-- start Text --

There are other limitations to using refundable tax credits to reduce poverty that are not discussed in this report. Notably, the EITC and child tax credit are received once a year as part of a taxpayer's refund after they file their federal income tax return, and are not paid out on a more periodic basis (i.e., monthly) to help families meet their basic needs. Addressing this limitation, the National Academy of Sciences, in its most recent report on reducing child poverty, proposed converting the child tax credit into a monthly child allowance.23 However, the Internal Revenue Service (IRS) may be ill-equipped to accurately and efficiently pay out tax benefits like the EITC and the child tax credit on a more periodic basis. Even on an annual basis, as they are currently paid out, these credits can be difficult for the IRS to administer and for taxpayers to comply with.24 The complexity of these tax credits is often cited as the main factor driving their high rate of erroneous claims.25

Despite these limitations, and the limitations highlighted in this report, the income tax remains a popular (and near-universal) mechanism to provide aid to the working poor, especially those with children.26 Legislative proposals,27 including the Economic Mobility Act of 2019 (H.R. 3300), would expand refundable tax credits, increasing the size of the EITC for workers without custodial children (the “childless EITC”), and increasing the ACTC to $2,000 ($3,000 for young children) for all low-income taxpayers irrespective of earned income. The stated purpose of this legislation is to help working families with children.28 And yet, by eliminating the phase-in for the ACTC, H.R. 3300 (and the American Family Act of 2019; S. 690/H.R. 1560) also represents a shift in the target population of refundable tax credits, expanding eligibility to poor families with children that do not include a worker. Similarly, the proposed increase in the EITC for taxpayers without custodial children also reflects a shift from providing benefits only to workers with children (although childless EITC recipients may live in families with other children and/or have noncustodial children who do not live with them). (Similar tax law changes have been included in the Heroes Act [H.R. 6800] which passed the House on May 15, 2020, and a revised version of the Heroes Act [H.R. 8406] which passed the House on October 1, 2020.) Expanding eligibility for refundable tax credits would likely increase the antipoverty effects of the income tax.

-- end Text --

Directions for this task
Write the next part of the text, the one that starts with "There are other".

-- start Supplied records --

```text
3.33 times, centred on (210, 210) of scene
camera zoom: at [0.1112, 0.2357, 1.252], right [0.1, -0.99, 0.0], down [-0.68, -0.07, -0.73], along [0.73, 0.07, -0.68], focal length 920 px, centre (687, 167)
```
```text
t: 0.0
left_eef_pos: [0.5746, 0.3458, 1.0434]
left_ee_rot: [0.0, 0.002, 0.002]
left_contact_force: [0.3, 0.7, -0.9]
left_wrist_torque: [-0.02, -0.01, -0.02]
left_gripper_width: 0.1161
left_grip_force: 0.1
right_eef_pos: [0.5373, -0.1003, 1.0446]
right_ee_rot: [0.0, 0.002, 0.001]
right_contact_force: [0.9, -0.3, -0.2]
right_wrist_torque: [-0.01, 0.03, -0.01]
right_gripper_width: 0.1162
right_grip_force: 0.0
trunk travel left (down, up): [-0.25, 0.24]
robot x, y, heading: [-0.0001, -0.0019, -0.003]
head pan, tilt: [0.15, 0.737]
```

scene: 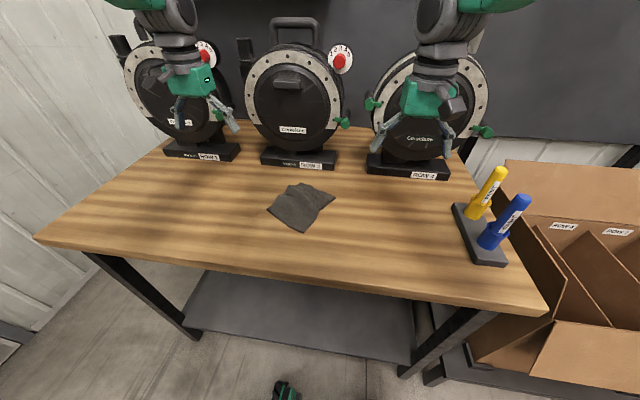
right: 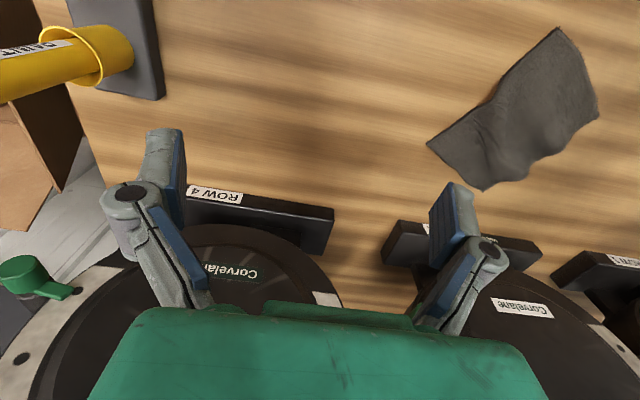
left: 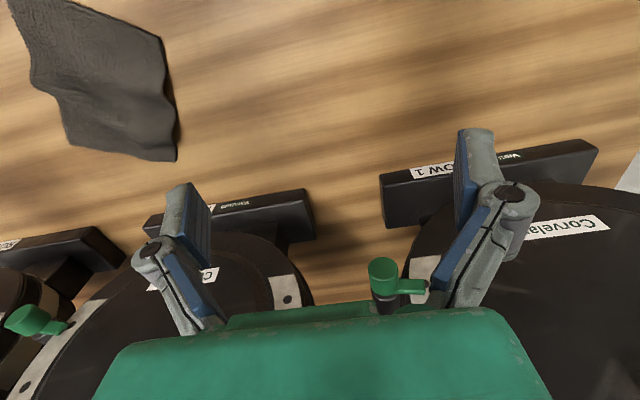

-- end Supplied records --

Answer to this problem
Appendix A. How Major Provisions of the Federal Income Tax Affect the Poor and How They Were Modified by the TCJA

The description below summarizes only the major aspects of the federal income tax calculation that are particularly relevant for poor families. For a more detailed overview of the federal income tax calculation, see CRS Report R45145, Overview of the Federal Tax System in 2019; and CRS Infographic IG10014, The U.S. Individual Income Tax System, 2019.29 For a more detailed description of the tax provisions summarized below, how they affect income tax liability, and how they were modified by the TCJA, see CRS Report R45092, The 2017 Tax Revision (P.L. 115-97): Comparison to 2017 Tax Law.

The TCJA substantially modified the federal tax code, including changing many provisions that affect individuals. Most of these changes are temporary, and are scheduled to expire (“sunset”) at the end of 2025. The TCJA's ultimate impact on a particular taxpayer's tax liability depends on how the taxpayer's individual circumstances interact with all of these provisions, not just one of them. For example, as a result of all the changes made by the TCJA, a taxpayer may have greater taxable income, but that income may be subject to lower marginal tax rates, and the taxpayer may also be eligible for a larger child credit. Hence, even though on average the TCJA lowered tax liabilities, individual taxpayers' tax liabilities may have been unchanged, increased, or decreased as a result of the law.30

Below are descriptions of how the major federal income tax provisions affect low-income taxpayers — exclusion, deductions, exemptions, tax rates, and refundable credits. A summary of how these provisions were changed by the TCJA is also included. Stylized examples included at the end of each section help illustrate the impact of these changes for a hypothetical family.

Calculating Income Tax Liability

The first step for taxpayers in calculating their income tax liability is to add up their income from various sources to calculate their gross income.

Exclusion of Public Assistance

The income tax code excludes certain types of income received by lower-income individuals from gross income. For example, public assistance payments (cash assistance from the Supplemental Security Income program or the Temporary Assistance for Needy Families [TANF] Block Grant) and the value of certain noncash benefits (food benefits from the Supplemental Nutrition Assistance Program [SNAP] or the subsidy value of housing benefits) are excluded from gross income under the income tax system, and hence are not taxable. The TCJA did not make any changes to the exclusion of public assistance.

The taxpayer then subtracts from gross income various deductions and exemptions to calculate the amount of income that is taxable — their taxable income. Most low-income taxpayers will subtract from their gross income the standard deduction (and before 2018, personal exemptions) to calculate their taxable income.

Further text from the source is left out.